Colourful folk dance extravaganza
- Vijay Shanker, Mumbai
Photos courtesy: Devendra Shelar
May 30, 2012
Kiran V Shantaram presented a unique folk dance program known as ‘Sujalam Sufalam Bharat’ showcasing the folk dance styles of all the 28 states at the Ravindra Natya Mandir from 7th to 9th May in Mumbai. Performed by sixty dancers from Devendra Shelar Dance Academy, it was a rhythmic delight and a rare spectacle exposing the varied cultures of the different states and the dancers danced with lot of enthusiasm and zeal.
With concept and guidance from Guru Ramesh Purav and the executive director being Devendra Shelar, it was not an easy task to train and prepare the dancers. The training for over four months has ultimately come out with wonderful results. Watching the program for two and a half hours, you get to see unity in diversity, as each state has its own culture and tradition. Folk dances being the dance of the people and by the people, it is a social dance as the entire society participates, including both men and women. The dances are normally performed either on auspicious occasions like the birth of a child, marriage or the harvest season. There are dances that are also performed as temple rituals. It is interesting to note here that most of the classical dances are in some way or the other rooted in folk dances and in classical dances one can find folk elements. While folk dances are completely social, pertaining to day-to-day activities, classical dances go a step further in relating to the almighty, hence is spiritual.
The announcements for each and every dance with suitable commentary in Marathi and Hindi with the audiovisuals of the particular state added colour to the entire presentation. In order to cater to a wider reach, the commentary should also be dubbed in English.

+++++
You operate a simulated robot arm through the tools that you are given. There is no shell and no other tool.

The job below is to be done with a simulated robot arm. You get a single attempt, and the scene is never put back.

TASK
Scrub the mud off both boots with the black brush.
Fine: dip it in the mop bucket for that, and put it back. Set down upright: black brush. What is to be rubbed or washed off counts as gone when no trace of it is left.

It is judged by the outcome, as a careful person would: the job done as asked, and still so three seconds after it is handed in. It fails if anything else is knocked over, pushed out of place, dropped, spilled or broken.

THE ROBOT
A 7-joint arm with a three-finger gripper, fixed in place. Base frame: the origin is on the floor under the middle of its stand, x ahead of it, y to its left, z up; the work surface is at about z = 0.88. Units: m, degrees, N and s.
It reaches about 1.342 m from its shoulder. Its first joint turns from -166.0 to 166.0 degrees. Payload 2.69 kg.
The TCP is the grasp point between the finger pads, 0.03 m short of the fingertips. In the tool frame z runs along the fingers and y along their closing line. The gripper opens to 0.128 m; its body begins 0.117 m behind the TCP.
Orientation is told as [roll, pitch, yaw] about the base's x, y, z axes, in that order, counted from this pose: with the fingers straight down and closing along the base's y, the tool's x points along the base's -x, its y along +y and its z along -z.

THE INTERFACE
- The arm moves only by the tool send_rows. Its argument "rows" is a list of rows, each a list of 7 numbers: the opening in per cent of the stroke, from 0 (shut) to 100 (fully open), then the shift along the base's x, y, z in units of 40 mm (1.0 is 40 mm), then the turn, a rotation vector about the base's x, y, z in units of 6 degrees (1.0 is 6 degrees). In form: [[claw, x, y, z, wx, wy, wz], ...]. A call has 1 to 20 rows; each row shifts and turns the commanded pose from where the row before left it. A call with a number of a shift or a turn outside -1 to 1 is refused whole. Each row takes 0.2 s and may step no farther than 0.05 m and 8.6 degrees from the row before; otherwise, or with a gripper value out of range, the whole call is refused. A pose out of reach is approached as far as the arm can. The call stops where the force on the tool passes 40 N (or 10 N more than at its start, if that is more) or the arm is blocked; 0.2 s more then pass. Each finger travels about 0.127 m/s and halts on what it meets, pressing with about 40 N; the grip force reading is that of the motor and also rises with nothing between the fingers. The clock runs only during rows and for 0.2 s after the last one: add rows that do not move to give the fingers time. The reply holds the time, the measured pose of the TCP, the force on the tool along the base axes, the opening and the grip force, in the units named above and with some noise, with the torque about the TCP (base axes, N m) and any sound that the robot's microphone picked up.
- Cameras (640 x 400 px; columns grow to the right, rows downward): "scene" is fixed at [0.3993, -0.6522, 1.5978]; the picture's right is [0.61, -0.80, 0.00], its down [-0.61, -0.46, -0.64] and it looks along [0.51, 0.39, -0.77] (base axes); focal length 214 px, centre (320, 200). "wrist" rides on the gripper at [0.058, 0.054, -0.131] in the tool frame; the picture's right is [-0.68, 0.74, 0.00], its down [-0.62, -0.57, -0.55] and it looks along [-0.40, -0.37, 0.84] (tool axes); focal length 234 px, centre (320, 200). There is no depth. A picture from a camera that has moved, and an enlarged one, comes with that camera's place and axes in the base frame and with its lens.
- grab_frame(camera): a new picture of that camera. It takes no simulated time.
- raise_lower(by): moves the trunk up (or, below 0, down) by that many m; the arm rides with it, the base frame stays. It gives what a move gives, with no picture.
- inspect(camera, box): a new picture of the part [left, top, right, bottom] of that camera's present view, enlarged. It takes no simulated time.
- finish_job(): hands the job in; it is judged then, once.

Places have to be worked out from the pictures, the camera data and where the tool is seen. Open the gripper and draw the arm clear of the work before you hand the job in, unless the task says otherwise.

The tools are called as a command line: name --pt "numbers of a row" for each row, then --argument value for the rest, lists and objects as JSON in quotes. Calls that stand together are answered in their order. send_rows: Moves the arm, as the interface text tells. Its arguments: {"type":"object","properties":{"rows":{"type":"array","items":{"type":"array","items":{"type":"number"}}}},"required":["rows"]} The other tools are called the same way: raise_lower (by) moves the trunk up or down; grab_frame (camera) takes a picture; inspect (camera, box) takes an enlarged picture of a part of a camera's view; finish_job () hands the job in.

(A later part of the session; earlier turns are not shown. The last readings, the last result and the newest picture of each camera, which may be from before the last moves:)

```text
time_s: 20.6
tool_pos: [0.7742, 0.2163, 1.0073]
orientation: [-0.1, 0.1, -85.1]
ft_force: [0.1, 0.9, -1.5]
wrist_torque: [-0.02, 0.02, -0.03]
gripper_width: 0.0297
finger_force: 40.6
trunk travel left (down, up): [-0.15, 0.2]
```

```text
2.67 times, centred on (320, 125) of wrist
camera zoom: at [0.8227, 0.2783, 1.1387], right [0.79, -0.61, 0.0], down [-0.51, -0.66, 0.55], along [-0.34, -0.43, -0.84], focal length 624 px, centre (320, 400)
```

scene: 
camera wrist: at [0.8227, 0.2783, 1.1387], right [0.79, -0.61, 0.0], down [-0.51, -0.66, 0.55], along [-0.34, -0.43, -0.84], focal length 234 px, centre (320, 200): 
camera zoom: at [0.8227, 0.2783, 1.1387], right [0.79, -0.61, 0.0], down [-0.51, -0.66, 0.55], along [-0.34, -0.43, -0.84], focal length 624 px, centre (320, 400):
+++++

The states and the dances performed: Arunachal Pradesh (Monapa), Assam (Bihu), Nagaland (Naga), Meghalaya (Wangala), Manipur (Kabui Jagoi, Simalam), Mizoram (Chero Bamboo), Tripura (Hojagiri), Sikkim (tamang), West Bengal (Chavoo), Bihar (Jijia), Jharkhand (Jhoomar), Orissa (Sambalpuri), Chattisgarh (Panthi), Uttar Pradesh (Mayur Nritya), Jammu and Kashmir (Dhamali), Kerala (Thiruvathirakali), Himachal Pradesh (Kinori Nati), Tamil Nadu (Kolattam), Madhya Pradesh (Raee), Uttarakhand (Harul, Jaunsari), Andhra Pradesh (Dappu), Haryana (Ghoomar), Karnataka (Dholu Kunita), Rajashthan (Tera tali was not performed), Goa (Gawada), Gujarat (Garba Dandia Raas), Punjab (Bhangra) and the last dance from Maharashtra known as the Koli dance.
While most of the dancers were trying to do their best, some of them were lagging behind; hence the team spirit was affected. Moreover in folk dances, where the movements are similar, it is essential to maintain perfect uniformity in movements which again is not easy and that needs a lot of practice. The best performed dances were Thiruvathirakali, Kolatttam, Ghoomar in which women are attired in long skirts that keeps swirling around creating a fine spectacle and the Bangra dance from Punjab which is full of joy and happiness and is normally performed during the harvest season. Prof. Kamalakar Sontakke praised the efforts of the youngsters and announced that they deserve complete encouragement. Otherwise, it is not possible to host a show of such a dimension. Kudos to the entire team.